**Given task**: Work out how many lines of the listing hold "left", then state only that count.

— BEGIN —

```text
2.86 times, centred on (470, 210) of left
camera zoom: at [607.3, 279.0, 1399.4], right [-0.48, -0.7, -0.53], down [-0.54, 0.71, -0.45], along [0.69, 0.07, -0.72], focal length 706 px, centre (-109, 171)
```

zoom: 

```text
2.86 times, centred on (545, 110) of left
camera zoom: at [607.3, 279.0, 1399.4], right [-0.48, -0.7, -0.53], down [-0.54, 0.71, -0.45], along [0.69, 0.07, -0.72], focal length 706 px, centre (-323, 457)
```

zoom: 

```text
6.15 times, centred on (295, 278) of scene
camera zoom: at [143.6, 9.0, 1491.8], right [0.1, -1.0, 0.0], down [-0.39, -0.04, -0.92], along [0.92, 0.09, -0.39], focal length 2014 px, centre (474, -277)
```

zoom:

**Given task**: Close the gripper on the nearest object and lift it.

— END —

**Written reply**: 2